In addition, the circuit court properly ruled that it was beyond factual dispute that the Bank had not committed the tort of common-law malicious prosecution. As our Supreme Court explained in Friedman v Dozorc, 412 Mich 1, 48; 312 NW2d 585 (1981), the tort of common-law malicious prosecution consists of the following elements when arising from the prosecution of an underlying civil proceeding:

Apart from special injury, elements of a tort action for malicious prosecution of civil proceedings are (1) prior proceedings terminated in favor of the present plaintiff, (2) absence of probable cause for those proceedings, and (3) "malice," more informatively described . . . as "a purpose other than that of securing the proper adjudication of the claim in which the proceedings are based." [Citation omitted.]

A party must have been ultimately successful in defending the underlying civil litigation in order to prevail on a subsequent claim of malicious prosecution. Id. at 34, 48. As the circuit court correctly observed, it was beyond factual dispute that the Batch, Brown, and Dolores matters had not terminated in favor of plaintiffs. Moreover, it was beyond factual dispute that the Bank had probable cause to file its cross-claims against plaintiffs in the Brown and Dolores matters. After all, these cross-claims were based on the Bank's own internal investigation and resulting reasonable belief that plaintiffs had been engaged in unauthorized investment activities.

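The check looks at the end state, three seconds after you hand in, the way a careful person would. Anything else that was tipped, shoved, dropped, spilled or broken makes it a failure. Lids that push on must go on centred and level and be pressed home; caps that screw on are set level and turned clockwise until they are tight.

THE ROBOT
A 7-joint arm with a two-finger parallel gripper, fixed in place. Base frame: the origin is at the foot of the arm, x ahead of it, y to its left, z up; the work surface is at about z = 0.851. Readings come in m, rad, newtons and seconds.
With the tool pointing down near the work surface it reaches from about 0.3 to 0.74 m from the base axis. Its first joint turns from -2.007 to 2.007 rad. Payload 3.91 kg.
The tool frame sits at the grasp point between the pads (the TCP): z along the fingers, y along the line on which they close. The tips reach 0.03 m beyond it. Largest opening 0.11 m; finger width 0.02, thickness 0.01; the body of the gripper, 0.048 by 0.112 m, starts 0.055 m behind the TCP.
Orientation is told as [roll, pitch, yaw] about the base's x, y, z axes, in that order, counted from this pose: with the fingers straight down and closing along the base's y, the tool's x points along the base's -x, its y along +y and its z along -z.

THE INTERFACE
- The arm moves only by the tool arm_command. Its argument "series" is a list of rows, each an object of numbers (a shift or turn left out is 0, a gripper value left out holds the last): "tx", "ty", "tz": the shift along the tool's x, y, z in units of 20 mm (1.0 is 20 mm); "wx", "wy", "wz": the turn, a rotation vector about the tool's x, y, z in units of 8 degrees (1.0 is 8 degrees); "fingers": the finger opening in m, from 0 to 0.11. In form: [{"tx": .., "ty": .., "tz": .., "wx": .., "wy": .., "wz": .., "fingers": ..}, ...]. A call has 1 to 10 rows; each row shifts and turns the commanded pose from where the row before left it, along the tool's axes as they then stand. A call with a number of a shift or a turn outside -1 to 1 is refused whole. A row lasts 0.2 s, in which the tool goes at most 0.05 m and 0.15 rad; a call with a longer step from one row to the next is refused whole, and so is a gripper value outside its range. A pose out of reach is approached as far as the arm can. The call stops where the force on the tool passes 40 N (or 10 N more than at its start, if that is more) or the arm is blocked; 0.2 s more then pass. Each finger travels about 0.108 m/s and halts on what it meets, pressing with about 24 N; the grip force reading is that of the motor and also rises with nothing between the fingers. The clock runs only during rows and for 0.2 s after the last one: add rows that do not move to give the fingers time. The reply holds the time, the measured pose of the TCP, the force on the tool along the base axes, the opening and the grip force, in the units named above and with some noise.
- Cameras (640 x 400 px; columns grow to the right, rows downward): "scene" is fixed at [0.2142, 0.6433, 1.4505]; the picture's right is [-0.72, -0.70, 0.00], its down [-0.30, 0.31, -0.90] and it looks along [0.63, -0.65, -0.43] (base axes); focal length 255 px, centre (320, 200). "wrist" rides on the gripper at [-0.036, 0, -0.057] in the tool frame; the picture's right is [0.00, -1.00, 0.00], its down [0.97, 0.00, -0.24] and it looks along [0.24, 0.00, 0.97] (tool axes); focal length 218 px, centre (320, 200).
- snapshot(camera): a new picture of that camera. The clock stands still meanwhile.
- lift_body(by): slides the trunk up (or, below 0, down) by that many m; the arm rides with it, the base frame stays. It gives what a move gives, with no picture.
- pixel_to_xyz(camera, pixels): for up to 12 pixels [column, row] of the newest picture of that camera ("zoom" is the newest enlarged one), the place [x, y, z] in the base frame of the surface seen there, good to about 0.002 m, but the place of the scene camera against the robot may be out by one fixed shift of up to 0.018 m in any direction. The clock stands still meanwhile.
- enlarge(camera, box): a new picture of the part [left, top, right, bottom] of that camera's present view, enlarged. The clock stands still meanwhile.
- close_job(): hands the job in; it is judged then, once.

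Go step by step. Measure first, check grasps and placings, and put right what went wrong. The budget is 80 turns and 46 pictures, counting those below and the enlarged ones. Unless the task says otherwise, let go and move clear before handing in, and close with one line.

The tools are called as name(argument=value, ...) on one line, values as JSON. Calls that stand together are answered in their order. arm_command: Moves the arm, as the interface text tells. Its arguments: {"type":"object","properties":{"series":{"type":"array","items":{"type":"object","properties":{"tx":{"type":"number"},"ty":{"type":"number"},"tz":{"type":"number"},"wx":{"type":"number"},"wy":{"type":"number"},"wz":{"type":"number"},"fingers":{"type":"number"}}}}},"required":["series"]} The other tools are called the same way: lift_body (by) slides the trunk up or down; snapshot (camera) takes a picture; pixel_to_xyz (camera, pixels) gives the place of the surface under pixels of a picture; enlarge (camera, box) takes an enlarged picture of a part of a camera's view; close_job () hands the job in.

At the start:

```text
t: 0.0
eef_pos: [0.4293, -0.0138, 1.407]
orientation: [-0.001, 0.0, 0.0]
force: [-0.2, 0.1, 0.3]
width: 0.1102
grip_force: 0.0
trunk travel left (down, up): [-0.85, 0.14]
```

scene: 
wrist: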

Alternatively, it would have been appropriate for the circuit court to dismiss plaintiffs' malicious-prosecution claims pursuant to MCR 2.116(C)(8) because plaintiffs failed to plead and identify any special injury resulting from the underlying civil litigation. Friedman, 412 Mich at 32. In Michigan, a plaintiff fails to state a legally cognizable claim of common-law malicious prosecution unless he pleads and identifies a special injury. Id. The circuit court properly dismissed plaintiffs' malicious-prosecution claims.

A "special injury" is an arrest, seizure of property, or other direct injury to one's person or property. Friedman, 412 Mich at 34, 40-42; Young v Motor City Apartments, 133 Mich App 671, 676; 350 NW2d 790 (1984). Mere damage to one's fame or reputation does not constitute a special injury for purposes of common-law malicious prosecution. Id. at 678; see also Barnard v Hartman, 130 Mich App 692, 694; 344 NW2d 53 (1983). Similarly, "[i]nterference with one's usual business and trade, including the loss of goodwill, profits, business opportunities and the loss of reputation" does not constitute a special injury. Young, 133 Mich App at 676.

Nor did the circuit court err by dismissing plaintiffs' abuse-of-process claims. "To recover upon a theory of abuse of process, a plaintiff must plead and prove (1) an ulterior purpose and (2) an act in the use of process which is improper in the regular prosecution of the proceeding." Id. at 30; see also Davis v Sequin, 22 Mich App 44, 45; 176 NW2d 707 (1970). Plaintiffs claimed that the Bank committed the tort of abuse of process by serving writs of garnishment on their attorneys. In granting summary disposition for the Bank with regard to these claims, the circuit court ruled that even if the Bank had an ulterior motive for serving the writs of garnishment, this was "certainly not an irregular act in the use of process."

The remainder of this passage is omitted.